1. A binder composition for metal powder injection molding, comprising 10 to 50 wt % of a high-viscosity polyoxymethylene polymer and 50 to 90 wt % of a low-viscosity polyoxymethylene polymer.

2. The binder composition for metal powder injection molding of claim 1, wherein the high-viscosity polyoxymethylene polymer has a melt flow index of 1 to 10 g/10 min when measured at a temperature of 190° C. and a load of 2.16 kg according to the ASTM D1238 standard, and the low-viscosity polyoxymethylene polymer has a melt flow index of 40 to 300 g/10 min when measured at a temperature of 190° C. and a load of 2.16 kg according to the ASTM D1238 standard.

3. The binder composition for a metal powder injection molding of claim 1, wherein the high-viscosity or low-viscosity polyoxymethylene polymer includes (a) an oxymethylene —(OCH2)n-group as a repeating unit, and (b) an oxymethylene homopolymer capped at both ends by an ester or ether group or an oxymethylene-based copolymer or terpolymer in which oxyalkylene units having 2 to 10 carbon atoms are randomly inserted into a polymer chain composed of oxymethylene monomer units, and (c) both ends of the polymer are capped by ester or ether groups.
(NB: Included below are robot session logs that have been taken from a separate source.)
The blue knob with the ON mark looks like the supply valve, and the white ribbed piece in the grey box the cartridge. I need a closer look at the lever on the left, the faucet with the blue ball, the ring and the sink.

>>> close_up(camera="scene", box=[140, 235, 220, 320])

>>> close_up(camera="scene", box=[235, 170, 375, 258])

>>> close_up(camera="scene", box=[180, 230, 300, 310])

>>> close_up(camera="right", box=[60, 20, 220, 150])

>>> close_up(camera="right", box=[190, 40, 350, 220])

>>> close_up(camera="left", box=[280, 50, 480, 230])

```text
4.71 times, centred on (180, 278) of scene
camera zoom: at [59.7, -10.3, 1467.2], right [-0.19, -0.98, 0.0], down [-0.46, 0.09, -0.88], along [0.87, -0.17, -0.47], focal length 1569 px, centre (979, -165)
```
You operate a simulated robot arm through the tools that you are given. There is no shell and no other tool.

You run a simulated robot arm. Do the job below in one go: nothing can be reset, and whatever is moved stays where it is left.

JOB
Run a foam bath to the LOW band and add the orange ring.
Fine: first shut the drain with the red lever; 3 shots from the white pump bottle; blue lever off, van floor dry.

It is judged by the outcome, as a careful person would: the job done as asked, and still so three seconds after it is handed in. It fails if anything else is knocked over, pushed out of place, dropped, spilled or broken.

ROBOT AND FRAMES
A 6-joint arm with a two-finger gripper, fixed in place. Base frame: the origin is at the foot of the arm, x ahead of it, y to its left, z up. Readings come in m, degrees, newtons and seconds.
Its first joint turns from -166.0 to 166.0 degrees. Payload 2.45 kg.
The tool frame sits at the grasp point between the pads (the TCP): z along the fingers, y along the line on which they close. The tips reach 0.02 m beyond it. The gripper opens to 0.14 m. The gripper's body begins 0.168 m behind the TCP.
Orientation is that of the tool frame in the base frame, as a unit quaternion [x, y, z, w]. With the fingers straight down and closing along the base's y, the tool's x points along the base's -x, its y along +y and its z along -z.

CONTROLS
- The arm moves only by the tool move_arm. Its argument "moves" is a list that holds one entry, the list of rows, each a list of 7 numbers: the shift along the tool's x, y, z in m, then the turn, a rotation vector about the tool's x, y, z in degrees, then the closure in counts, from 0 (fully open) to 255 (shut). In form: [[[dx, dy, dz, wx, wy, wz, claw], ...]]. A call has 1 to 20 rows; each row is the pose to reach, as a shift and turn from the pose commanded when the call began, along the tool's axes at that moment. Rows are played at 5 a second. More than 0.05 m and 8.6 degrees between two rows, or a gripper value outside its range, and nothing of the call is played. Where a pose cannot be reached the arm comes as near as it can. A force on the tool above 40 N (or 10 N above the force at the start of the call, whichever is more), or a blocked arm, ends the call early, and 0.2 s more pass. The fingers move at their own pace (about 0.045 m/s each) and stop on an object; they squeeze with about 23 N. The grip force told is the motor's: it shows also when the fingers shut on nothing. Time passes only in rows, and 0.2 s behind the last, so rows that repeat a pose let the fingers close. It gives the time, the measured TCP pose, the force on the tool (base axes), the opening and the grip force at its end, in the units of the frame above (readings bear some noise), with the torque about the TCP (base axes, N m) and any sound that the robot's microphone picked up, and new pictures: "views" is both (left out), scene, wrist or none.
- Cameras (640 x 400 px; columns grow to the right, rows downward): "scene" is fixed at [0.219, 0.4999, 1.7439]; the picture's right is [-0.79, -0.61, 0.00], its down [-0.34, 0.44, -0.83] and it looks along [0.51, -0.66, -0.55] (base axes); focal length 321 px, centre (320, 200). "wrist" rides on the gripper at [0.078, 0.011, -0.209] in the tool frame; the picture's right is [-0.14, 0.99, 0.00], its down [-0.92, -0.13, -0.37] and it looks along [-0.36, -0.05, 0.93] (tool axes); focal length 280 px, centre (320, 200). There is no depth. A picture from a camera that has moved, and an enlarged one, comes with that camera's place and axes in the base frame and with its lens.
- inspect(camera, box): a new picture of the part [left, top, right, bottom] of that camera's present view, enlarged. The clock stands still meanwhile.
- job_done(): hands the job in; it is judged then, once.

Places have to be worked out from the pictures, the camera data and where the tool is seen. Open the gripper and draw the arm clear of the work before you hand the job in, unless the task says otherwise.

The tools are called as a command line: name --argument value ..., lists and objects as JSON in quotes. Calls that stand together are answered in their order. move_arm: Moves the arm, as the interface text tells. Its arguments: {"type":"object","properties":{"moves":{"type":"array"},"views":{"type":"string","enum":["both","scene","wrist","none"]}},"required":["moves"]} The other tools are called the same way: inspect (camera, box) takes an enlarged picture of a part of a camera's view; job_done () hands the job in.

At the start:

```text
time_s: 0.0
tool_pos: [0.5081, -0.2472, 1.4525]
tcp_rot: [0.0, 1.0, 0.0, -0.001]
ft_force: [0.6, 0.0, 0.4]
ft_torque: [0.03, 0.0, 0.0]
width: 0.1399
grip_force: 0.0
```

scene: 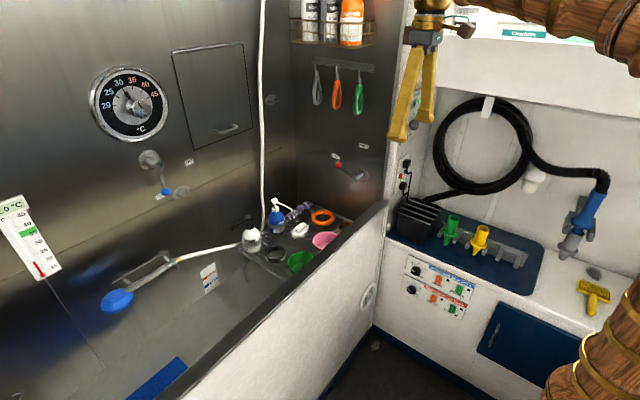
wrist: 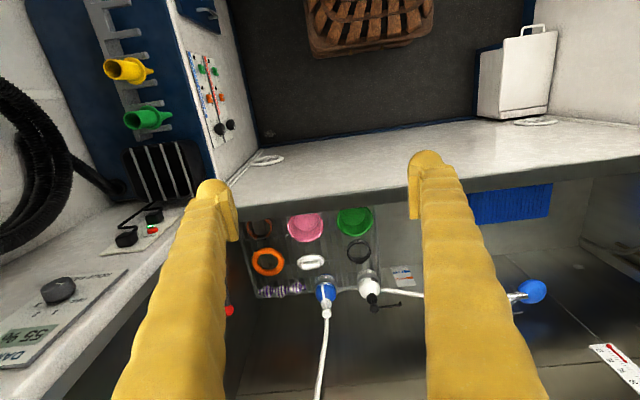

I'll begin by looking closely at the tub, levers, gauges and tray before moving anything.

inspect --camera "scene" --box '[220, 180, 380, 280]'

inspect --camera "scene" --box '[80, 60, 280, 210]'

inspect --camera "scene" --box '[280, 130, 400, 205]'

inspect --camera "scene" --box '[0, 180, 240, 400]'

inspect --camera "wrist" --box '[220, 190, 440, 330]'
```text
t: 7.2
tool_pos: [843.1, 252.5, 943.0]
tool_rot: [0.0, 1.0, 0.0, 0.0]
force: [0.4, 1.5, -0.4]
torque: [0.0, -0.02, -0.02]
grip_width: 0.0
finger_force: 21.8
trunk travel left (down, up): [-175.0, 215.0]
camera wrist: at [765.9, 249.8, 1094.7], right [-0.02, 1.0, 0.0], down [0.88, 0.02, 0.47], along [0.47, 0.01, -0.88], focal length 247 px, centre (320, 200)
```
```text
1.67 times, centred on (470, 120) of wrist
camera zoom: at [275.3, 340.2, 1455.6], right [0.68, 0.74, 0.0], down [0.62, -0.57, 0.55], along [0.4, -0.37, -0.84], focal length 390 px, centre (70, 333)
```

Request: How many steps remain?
4. A feedstock composition for metal powder injection molding, comprising the binder composition for the metal powder injection molding of claim 1.

5. The feedstock composition for a metal powder injection molding of claim 4, wherein the feedstock composition for the metal powder injection molding comprises: (a) the binder composition for the metal powder injection molding of any one of claims 1 to 3; and(b) a sinterable powdery inorganic material selected from a metal, a metal alloy, a metal carbonyl, a metal oxide, a metal carbide, a metal nitride, and a mixture thereof.

6. The feedstock composition for a metal powder injection molding of claim 5, wherein an average particle size of the powder-type inorganic material is 1 to 20 μm.

7. The feedstock composition for a metal powder injection molding of claim 5, wherein the binder composition for the metal powder injection molding is included in an amount of 20 to 80 volume % and the powder-type inorganic material is included in an amount of 20 to 80 volume %.

8. The feedstock composition for a metal powder injection molding of claim 5, wherein the feedstock composition for the metal powder injection molding further includes an additive selected from a lubricant and a dispersant.

9. A metal injection molding method, comprising: Injection-molding the feedstock composition for the metal powder injection molding of claim 4 to obtain a green part; removing a binder for metal powder injection molding from the green part to obtain a brown part; and sintering the brown part to manufacture a metal product.

10. The metal injection molding method of claim 9, wherein removing of the binder for metal powder injection molding is performed for 0.1 to 30 hours at 50 to 140° C. in an acid atmosphere.